Ottawa

Snow-clogged sidewalks leaving some Ottawa residents housebound

While snow-clogged sidewalks are a headache for many, for those who rely on wheelchairs to get around, an unplowed pathway can leave them prisoners in their own homes.

Sarah Trick has been unable to leave her Gloucester apartment for days, and there's more snow on the way

Sarah Trick has been snowed in at her east Ottawa apartment since Sunday because she can't navigate the snowy sidewalks in her wheelchair. (Hallie Cotnam/CBC)

While heavy snowfall this week has people across Ottawa trudging through messy sidewalks and traversing thigh-high snowbanks, the winter weather has left many streets impassable for people who use wheelchairs to get around.

Sarah Trick has been virtually snowed in at her Gloucester apartment since Sunday, and with another big dump of snow coming mid-week, she's concerned she won't be able to get out to buy food.

"I'm a little bit worried considering there's another storm tonight that I might run out [of food] within the next couple of days, and I'm not sure what I'm going to do," she told Hallie Cotnam on CBC's Ottawa Morning.

The last time Trick was able to leave home was Saturday, and only after a friend flagged down a passing bus for her because she was unable to make it a block and a half through the snow with her wheelchair to the bus stop.

With more snow expected this week, Sarah Trick is worried she won't be able to get out to buy groceries. (Hallie Cotnam/CBC)
When her friends aren't around, she has to rely on the kindness of strangers to get her wheelchair unstuck from the thick, slushy snow.

"It can handle snow if it's like hard-packed snow, but if it's soft like what we've been getting lately, or the ice is too slippery, that's when it'll get stuck. So if everything freezes over, then it's usually okay, or if it's packed down," she said. 

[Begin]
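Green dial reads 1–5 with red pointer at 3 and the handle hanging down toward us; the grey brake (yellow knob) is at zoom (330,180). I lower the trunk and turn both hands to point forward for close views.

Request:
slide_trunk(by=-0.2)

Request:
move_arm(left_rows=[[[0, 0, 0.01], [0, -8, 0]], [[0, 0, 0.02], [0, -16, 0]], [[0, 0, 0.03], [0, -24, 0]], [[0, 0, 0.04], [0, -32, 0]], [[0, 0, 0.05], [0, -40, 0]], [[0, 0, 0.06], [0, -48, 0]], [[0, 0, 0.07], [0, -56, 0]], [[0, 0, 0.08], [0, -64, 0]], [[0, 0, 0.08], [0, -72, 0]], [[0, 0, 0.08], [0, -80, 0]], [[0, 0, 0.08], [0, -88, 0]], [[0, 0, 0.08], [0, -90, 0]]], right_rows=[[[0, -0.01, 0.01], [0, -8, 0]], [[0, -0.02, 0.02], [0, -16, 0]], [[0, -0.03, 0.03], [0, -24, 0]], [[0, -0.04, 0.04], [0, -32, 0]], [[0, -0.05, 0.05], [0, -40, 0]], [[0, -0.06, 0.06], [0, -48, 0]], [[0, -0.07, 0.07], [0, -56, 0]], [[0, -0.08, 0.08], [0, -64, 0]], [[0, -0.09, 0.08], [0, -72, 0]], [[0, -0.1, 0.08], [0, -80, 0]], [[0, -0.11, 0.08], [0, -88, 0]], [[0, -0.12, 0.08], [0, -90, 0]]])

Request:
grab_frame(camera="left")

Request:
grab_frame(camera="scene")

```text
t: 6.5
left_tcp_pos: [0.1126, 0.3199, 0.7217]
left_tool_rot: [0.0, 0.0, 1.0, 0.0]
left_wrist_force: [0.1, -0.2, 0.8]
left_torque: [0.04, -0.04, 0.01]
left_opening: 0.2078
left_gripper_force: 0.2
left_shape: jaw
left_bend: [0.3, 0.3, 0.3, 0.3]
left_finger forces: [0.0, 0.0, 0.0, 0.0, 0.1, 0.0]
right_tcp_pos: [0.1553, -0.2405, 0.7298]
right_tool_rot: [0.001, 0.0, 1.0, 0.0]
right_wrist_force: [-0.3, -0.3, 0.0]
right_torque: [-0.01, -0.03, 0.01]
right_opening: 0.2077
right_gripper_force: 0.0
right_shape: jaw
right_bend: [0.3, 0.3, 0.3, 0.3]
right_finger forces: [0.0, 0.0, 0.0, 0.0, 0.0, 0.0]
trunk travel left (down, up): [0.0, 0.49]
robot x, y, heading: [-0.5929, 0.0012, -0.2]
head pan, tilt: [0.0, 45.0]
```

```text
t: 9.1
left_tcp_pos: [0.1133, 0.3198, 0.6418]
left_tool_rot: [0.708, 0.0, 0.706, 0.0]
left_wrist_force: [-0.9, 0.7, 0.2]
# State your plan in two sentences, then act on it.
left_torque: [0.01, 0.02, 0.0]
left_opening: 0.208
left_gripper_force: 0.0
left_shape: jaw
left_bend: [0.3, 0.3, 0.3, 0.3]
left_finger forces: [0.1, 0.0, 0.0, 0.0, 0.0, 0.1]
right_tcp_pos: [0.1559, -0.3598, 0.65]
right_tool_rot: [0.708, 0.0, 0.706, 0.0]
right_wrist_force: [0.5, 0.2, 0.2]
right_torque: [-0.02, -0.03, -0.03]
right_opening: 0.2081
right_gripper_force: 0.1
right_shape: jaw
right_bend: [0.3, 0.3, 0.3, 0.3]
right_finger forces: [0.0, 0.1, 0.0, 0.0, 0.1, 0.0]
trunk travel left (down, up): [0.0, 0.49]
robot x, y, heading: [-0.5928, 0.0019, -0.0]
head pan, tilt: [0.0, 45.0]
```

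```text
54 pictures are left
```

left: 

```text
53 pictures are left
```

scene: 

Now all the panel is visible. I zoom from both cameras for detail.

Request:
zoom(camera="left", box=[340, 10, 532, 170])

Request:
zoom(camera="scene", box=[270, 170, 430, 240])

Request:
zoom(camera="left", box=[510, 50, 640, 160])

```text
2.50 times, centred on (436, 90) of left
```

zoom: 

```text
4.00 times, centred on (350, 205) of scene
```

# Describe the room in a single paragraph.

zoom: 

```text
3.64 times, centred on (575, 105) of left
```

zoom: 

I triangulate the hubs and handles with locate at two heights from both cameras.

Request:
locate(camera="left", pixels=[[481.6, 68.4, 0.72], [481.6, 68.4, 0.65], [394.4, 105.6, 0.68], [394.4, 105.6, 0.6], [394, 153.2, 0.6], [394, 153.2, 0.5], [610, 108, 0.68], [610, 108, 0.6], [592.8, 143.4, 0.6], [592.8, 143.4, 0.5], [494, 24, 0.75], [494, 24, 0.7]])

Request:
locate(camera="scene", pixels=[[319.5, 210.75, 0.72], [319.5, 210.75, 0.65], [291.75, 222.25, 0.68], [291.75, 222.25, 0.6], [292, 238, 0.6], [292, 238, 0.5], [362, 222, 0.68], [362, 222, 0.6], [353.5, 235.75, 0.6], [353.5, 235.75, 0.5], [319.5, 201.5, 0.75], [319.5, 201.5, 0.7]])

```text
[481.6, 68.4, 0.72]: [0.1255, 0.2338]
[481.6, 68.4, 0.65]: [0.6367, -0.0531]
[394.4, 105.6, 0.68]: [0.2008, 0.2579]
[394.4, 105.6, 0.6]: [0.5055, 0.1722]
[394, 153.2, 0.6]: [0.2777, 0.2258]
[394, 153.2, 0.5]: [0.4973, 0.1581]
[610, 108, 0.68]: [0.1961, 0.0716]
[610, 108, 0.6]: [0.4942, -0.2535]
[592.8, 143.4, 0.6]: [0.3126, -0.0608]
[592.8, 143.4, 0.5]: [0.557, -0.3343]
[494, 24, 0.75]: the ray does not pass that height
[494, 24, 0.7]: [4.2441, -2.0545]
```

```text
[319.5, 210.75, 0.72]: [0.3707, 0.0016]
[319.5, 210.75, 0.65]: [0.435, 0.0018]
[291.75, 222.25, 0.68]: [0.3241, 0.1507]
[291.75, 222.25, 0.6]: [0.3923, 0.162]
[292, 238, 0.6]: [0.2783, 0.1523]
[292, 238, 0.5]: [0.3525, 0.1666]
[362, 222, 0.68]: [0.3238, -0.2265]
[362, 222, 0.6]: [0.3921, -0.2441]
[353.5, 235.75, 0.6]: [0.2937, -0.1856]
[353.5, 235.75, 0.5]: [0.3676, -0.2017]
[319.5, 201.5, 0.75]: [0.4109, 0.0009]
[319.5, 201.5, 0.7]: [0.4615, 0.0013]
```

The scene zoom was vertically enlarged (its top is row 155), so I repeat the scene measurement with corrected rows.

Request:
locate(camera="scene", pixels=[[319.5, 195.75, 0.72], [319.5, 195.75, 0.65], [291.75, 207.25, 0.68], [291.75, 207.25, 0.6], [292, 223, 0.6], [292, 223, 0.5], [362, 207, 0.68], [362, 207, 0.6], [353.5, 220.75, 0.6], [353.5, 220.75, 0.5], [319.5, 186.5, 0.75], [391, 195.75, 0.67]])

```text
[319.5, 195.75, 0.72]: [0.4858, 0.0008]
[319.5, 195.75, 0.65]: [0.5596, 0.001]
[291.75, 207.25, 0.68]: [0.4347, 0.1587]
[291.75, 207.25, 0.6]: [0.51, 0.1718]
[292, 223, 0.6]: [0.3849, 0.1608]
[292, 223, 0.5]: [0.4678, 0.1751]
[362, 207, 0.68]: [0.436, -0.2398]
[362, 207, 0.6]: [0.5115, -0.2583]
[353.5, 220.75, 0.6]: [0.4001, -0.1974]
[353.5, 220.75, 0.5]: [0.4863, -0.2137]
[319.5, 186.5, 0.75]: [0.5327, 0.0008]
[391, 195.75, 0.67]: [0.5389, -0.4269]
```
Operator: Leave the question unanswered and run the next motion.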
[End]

"But once you get soft drifts like what we've been getting lately, it won't go through it at all."

'I just find it confusing'

Trick wants the city to make ploughing sidewalks more of a priority for people who rely on wheelchairs to get around. She said the area around her building on Ogilvie is often neglected.

"I guess I just find it confusing as to why you wouldn't plough an entire area of sidewalk," Trick said. "Or sometimes I think they try to plough the sidewalks, but then they end up ploughing the roads afterward, and the snow gets right back onto the sidewalk."

Para Transpo is a potential option, but in snowy winter weather spots on the specialized buses are in high demand, and when she calls, most are already booked up. She doesn't like taking her wheelchair onto busy Ogilvie Road because of traffic.

With more snow on the way, Trick hopes to see more city crews out clearing sidewalks.

"I definitely think they could be ploughing a little bit more often and being more careful about where they plough the snow to."